* [STATED TASK]:
Copy out each line of the data that holds the word "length".

* [RECORDED DATA]:
-=-=-=-=-
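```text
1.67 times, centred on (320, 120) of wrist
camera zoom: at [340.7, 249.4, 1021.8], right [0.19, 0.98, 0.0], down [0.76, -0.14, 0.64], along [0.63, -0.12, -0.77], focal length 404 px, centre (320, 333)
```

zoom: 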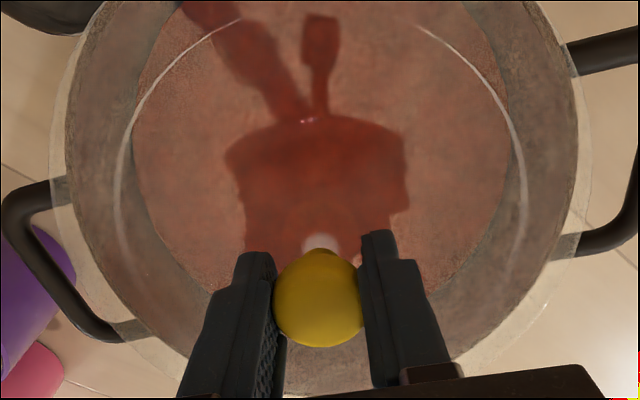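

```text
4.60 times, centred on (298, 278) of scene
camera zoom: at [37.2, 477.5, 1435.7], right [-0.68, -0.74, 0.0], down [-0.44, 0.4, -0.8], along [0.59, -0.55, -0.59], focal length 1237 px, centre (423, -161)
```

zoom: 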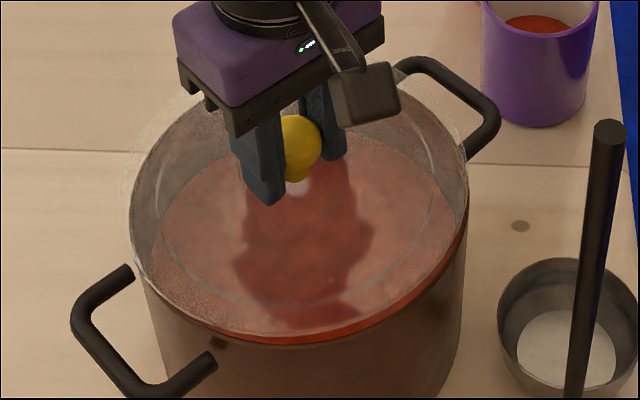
-=-=-=-=-
* [PROBLEM SOLUTION]:
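camera zoom: at [340.7, 249.4, 1021.8], right [0.19, 0.98, 0.0], down [0.76, -0.14, 0.64], along [0.63, -0.12, -0.77], focal length 404 px, centre (320, 333)
camera zoom: at [37.2, 477.5, 1435.7], right [-0.68, -0.74, 0.0], down [-0.44, 0.4, -0.8], along [0.59, -0.55, -0.59], focal length 1237 px, centre (423, -161)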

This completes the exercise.